Established 1826 — Oldest College Newspaper West of the Alleghenies

Ghosts of Miami’s past: Myths and legends

The disappearance of Ron Tammen

By Megan Bowers, For The Miami Student

He was the epitome of a hard-working college student.

A Navy ROTC recruit, a bass fiddle player for the Campus Owls, a Delta Tau Delta fraternity brother, a varsity wrestler and a resident assistant at Fisher Hall, Ron Tammen had it all.

Until he vanished without a trace one cold Sunday night in 1953.

It was 10:30 p.m. on April 19 when Tammen's roommate, Charles Findlay, returned to the dorm after a long weekend at home.

When he walked in the room, the lights were still on and music was softly playing. Tammen's wallet and car keys were sitting on the desk and his psychology book was open with a yellow legal pad sitting next to it.

He assumed that Tammen had just gone to stay at the frat house for the night, so he went to bed without a second thought.

The next morning, when Tammen still hadn't returned, Findlay talked with his frat brothers and discovered no one had seen him since the previous night at 8:30.

A search began immediately, but he was never found.

Over the years, countless theories have surfaced, but it is impossible to know which, if any, are true.

Miami alumnus, Amelia Carpenter ('12), became particularly interested in the case.

"I'm kind of always the optimist, so I actually still think he's alive," said Carpenter. "I'm pretty sure there's just something we don't know or something we don't understand. I think that when, or if, he does die, we will hear about it and a resolution will finally come out."

To this day, Ron Tammen's whereabouts are unknown.


The case of the Reid Hall murders and the bloody handprints

By Olive Overmoyer, For The Miami Student

A lone door leans against a wall in the Miami University Archives in Withrow Court. The number 304 sits prominently above the peephole. Splotches in the upper left corner reveal themselves to be handprints, a reminder of a fatal morning in May 1959.

In the early hours of May 9, Herbert Allan Lucas, a Miami first-year, attempted to fight fellow student James Walker.

The quarrel was over Sandy Epps, whom Walker had taken out on a date earlier that night. When Walker tried to end the argument by turning back to go to bed, Lucas shot him with a .22 caliber pistol he stole from the naval ROTC arsenal.

Roger T. Sayles, a resident assistant, ran to check out the commotion in the hall, but Lucas met him with shots to the head and chest. He leaned his bloody body against door 304 as he took his last breath.

In the Archives, a clear finish on that same door now immortalizes his handprints.

"We try to be sensitive because they were Miami students," said Jacky Johnson, interim university archivist.
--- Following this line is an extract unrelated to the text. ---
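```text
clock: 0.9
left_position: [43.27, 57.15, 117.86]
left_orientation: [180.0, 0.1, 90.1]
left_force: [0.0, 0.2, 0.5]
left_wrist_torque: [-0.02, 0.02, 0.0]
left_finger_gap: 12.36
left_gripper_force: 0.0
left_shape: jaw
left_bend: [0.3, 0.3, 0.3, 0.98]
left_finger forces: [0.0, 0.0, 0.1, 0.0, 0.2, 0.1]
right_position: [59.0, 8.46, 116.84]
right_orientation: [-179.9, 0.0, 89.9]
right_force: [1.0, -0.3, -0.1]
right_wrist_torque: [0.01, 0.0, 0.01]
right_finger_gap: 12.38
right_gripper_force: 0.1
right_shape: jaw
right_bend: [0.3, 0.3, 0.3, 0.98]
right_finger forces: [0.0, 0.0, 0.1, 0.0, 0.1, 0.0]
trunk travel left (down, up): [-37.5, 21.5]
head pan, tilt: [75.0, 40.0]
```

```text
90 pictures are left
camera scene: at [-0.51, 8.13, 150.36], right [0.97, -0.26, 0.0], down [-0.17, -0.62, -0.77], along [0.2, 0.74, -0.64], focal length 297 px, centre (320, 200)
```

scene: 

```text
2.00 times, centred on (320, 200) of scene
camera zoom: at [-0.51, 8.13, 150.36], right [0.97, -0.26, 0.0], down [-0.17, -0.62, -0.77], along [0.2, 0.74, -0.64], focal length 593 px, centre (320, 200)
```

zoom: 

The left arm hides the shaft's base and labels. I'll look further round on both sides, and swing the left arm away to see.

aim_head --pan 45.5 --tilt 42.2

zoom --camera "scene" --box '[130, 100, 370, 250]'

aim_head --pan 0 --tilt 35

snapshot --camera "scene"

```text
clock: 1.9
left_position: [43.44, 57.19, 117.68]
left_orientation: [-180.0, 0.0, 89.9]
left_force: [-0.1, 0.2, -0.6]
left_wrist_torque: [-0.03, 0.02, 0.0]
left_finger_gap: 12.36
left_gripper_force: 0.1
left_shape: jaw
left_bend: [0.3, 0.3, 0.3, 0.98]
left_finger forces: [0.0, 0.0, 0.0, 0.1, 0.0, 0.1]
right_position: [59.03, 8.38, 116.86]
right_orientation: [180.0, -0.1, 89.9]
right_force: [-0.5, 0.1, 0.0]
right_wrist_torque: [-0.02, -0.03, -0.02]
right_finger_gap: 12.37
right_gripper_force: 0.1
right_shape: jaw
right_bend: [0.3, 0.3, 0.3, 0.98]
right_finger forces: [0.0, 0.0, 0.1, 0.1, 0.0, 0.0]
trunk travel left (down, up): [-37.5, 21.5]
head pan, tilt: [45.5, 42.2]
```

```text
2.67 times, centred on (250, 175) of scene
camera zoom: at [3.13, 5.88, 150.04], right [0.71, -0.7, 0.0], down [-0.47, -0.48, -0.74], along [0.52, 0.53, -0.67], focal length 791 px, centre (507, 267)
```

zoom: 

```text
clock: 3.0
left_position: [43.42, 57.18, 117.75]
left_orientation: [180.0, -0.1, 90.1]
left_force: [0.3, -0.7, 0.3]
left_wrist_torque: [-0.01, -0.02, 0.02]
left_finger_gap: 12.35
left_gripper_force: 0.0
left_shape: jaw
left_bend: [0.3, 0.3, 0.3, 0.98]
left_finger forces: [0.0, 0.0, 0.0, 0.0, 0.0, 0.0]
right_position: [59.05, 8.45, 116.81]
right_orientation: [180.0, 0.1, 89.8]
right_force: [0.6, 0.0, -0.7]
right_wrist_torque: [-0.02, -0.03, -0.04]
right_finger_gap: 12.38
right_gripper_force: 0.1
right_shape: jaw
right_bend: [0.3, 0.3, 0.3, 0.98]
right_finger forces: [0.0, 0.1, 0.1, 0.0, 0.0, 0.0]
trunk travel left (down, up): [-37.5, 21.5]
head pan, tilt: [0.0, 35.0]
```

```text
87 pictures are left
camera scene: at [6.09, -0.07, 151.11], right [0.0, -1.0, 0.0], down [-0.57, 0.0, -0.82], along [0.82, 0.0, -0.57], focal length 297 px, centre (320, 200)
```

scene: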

Walker suffered only a flesh wound. Lucas, on the other hand, took his own life in an Ogden Hall telephone booth later that evening after speaking on the phone with Epps.

It is believed she informed him that a student had died.


The phantom biker of Earhart Road

By Hannah Fierle, For The Miami Student

Even a town as charming as Oxford, Ohio is not without a sinister and spooky history.

Anyone who has driven into Oxford knows the country backroads are full of winding hills that can be quite dangerous, especially at night. It was on Oxford-Milford Road that a particularly chilling myth begins.

Legend says, many years ago, a young man was riding his motorcycle to his girlfriend's home on Earhart Road, with the intent of asking her to marry him. However, after missing a sharp turn in the road, the biker was projected from his motorcycle and decapitated by a barbed-wire fence.

Rumor has it that the biker still roams Oxford to ask for his girlfriend's hand in marriage.

Believers in this haunting tale have driven to the home where his girlfriend lived, currently owned by William Falk.

After parking south of the house, mythbusters are supposed to flash their car's headlights three times. Then, the headlight of the young man's motorcycle may be seen straight ahead, fading as it approaches the sharp turn that took the biker's life.

If the motorcycle light does not appear, it is recommended to immediately drive away from the house.

Allie Walker, a student at Purdue University who was visiting her sister at Miami, tried out the legend.

"After the third time we flashed our lights, we saw a sign up the road flash back twice and a light in the distance," said Walker. "But, when we drove away, there were no cars in sight that the light could have been coming from."

Falk, the current owner, could not be reached for comment.